Children forsaken as Bowen plays border guard and not guardian


Immigration minister Chris Bowen
Playing border guard ... Immigration Minister Chris Bowen. Photo: Andrew Meares
W hen I was 10, my parents sent me to Ireland on my own, to spend a year living with my extended family. An air hostess held my hand and sat me on the plane and another delivered me to my grandmother at Heathrow 24 hours later.
It was a very different journey to the one that another 10-year-old, Omid Jafari, undertook from Afghanistan. Last month he watched his father drown in the Indian Ocean en route to Australia, leaving him to negotiate the bureaucracy of human suffering on his own.
If Omid had made it to Australia, he would have become the legal ward of the Immigration Minister, Chris Bowen, whose offshore processing policy will apply to unaccompanied minors - his wards.
Bowen risks becoming the latest in a line of Australian officials who have breached their obligations to children in their care. And yet, when Labor came to power, Kevin Rudd's first act was to apologise to the indigenous children who made up the stolen generations for their treatment at the hands of successive governments.
The following year, Rudd issued an apology to a second group - thousands of British children who were sent to Australia up until 1967, many abused in the institutions charged with caring for them. It was their arrival that prompted the enactment in 1946 of the guardianship laws with which Bowen finds himself burdened.
As guardian, Bowen is obliged to act in the best interests of his wards, to ensure they receive proper care, protection and education, that their legal rights are honoured and that they get to enjoy some sort of childhood.
While he can delegate his responsibility to state ministers and department officials, he is, effectively, the parent of each Afghan, Sri Lankan or Iraqi child who makes it to Australia alone.
It is difficult to see how Bowen can meet those obligations - set out in the United Nations Convention on the Rights of the Child - while at the same time he must decide whether they are entitled to stay in Australia.
And it is difficult to reconcile his obligation to care for unaccompanied minors with his decision to include them in the groups of asylum seekers that can be sent to Nauru.
The Nauruan government and the Salvation Army, which is providing services to detainees, expressed concerns this week about the suitability of the facilities for women and children. Nauru has said it is unwilling to accept any women or children on the island until the facilities are improved.
At least under the Immigration (Guardianship of Children) Act that makes him guardian of unaccompanied minors, Bowen will have to provide written consent for every child he wants to remove offshore. He can do that only after determining that removal would be in the child's best interests. And that consent would also be open to review by the Federal Court.
To get around this, the Houston advisory panel recommended the government amend the act so the minister's consent would not be required to remove unaccompanied minors.
But Bowen would still be their guardian, obliged to act in their best interests. Perhaps that is why the government amended the act last month to stipulate that once an unaccompanied minor leaves Australia to be processed offshore, the minister ceases to be their guardian.
Bowen says children are used as an anchor in Australia - that once they are here their families take advantage of reunion policies to follow them out.
But punishing the child to punish the parent - and the people smuggler - is not good policy.
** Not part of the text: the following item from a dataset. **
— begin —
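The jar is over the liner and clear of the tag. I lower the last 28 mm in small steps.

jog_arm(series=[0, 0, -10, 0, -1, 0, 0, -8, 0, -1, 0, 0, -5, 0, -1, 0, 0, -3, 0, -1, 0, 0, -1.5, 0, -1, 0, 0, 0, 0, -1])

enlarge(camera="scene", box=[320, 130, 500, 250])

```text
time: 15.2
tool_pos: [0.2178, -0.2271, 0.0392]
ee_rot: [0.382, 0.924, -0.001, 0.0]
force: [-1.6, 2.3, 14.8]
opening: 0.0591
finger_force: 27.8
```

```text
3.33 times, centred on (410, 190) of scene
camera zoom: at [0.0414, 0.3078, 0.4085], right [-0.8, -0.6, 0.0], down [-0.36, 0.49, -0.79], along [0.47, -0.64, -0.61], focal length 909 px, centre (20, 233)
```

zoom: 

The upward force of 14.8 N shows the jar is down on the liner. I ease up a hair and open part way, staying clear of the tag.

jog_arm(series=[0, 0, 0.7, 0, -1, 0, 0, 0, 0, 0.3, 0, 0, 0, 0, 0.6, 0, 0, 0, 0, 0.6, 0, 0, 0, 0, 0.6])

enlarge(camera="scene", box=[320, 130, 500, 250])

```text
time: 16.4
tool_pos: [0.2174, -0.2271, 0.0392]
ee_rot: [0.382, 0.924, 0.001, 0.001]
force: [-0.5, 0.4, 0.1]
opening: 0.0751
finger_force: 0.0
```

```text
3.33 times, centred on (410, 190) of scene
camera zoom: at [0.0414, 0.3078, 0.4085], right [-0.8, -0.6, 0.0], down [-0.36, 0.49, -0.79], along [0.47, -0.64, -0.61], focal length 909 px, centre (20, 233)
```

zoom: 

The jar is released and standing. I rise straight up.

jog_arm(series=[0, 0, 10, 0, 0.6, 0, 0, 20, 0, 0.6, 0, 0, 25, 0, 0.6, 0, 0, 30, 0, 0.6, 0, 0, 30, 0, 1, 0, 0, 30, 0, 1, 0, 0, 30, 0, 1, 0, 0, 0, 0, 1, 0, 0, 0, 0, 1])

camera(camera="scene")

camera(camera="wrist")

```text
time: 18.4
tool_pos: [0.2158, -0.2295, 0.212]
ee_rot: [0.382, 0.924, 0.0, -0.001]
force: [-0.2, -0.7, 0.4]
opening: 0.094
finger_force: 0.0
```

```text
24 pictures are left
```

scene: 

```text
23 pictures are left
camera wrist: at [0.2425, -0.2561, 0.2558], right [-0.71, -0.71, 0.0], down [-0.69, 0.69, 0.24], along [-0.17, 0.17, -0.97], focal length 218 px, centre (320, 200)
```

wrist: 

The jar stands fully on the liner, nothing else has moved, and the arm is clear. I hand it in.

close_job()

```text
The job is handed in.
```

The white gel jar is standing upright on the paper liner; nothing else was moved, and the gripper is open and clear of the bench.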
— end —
It ignores the reasons parents send their children to Australia: violence, persecution and instability in their homelands.
The Australian Human Rights Commission recommended in its report into children in immigration detention in 2004 that guardianship be removed from the minister and given to an independent authority better placed to look after their welfare. It was not - by John Howard, Kevin Rudd or Julia Gillard.
The commission has reiterated its concerns on more than one occasion since. "The minister cannot make the best interests of an unaccompanied child his or primary concern when, at the same time, he or she is the detaining authority and the visa decision-maker," its then president, Catherine Branson, told the Herald in 2010.
Children should not be crossing the world alone. But if they do, and they reach Australia, they should have someone here to look out for them, to guide them through the legalities of the immigration system, to help them learn and to make them laugh. This latest policy decision shows the Immigration Minister is not the man for the job.